Archive for the ‘IRC’ tag
Creating a IRC (Internet-Relay-Chat) Client in Ruby – First Steps
Homer was the beginning of my IRC obsession. Homer was an IRC client for the Macintosh operating system in the 1990's. I still kind of remember what it looked like. It had a black background with white text. Everytime you typed something, a little animated Homer (Simpson) would dance around in the left hand corner of the screen. For years I would come home from school, hit the computer, and spend hours talking to people all over the world. IRC is and was the original chat (ok besides BBSess). It was fascinating.
The other day I was contemplating what kind of project I could work on that incorporates Ruby as the back-end and Shoooes as the front-end and IRC came to mind as a viable project idea. I asked the nice people at Stackoverflow how one might get started on this particular project idea (besides knowing Ruby and shoes), and they were nice enough to link me to some important documents. The wikipedia entry provided a good overall overview while the nitty gritty IRC specification details can be found in RFC 1459.
Pre-Existing Ruby Client
I did a quick search on google for 'IRC' and 'Ruby' and came across Lurker's Blog. Lurker coded a very basic command line IRC Client which already provides the following functionality:
What can it do?
1) join and talk to multiple channels, as well as handle private chats (what is just enough for most of the people out there)
2) change user mode
3) send any IRC command entered by user (but you do have to know what you are doing and you do it at your own risk)

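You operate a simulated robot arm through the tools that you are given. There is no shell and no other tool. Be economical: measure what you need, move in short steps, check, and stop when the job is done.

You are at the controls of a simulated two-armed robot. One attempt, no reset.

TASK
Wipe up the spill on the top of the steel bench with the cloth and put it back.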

4) receive dcc file sends (resume supported)
5) process dcc download queue
6) record channel conversations to file
Lurker's code (which can be found here), to me, seems like a perfect jumping-off point for understanding exactly how IRC works while providing the basic IRC functionality for my project. I messaged Lurker and asked if I could use some of his code in my project and he gave me his blessing. Over the next few weeks I intend to take the following steps towards my graphical Ruby IRC client.
- I'll first take time to understand Lurker's Pre-Existing Code. I'll go through the code, comment it, then talk about it's overall structure and methodology on this blog.
- Lay down Lurker's Pre-Existing code in the Model-View-Controller Framework. MVC is a powerful design pattern that helps isolate the guts of the code (The Controller) with the Graphical Front-End (The View). On this blog, I'll talk about how to implement MVC in Ruby.
- Design the GUI in Shoes. Make some pretty drawings. Post them online.
- Code the GUI in Shoes based on the pre-existing basic IRC functionality.
- Continue to add additional features to Luker's basic IRC code as the need arises.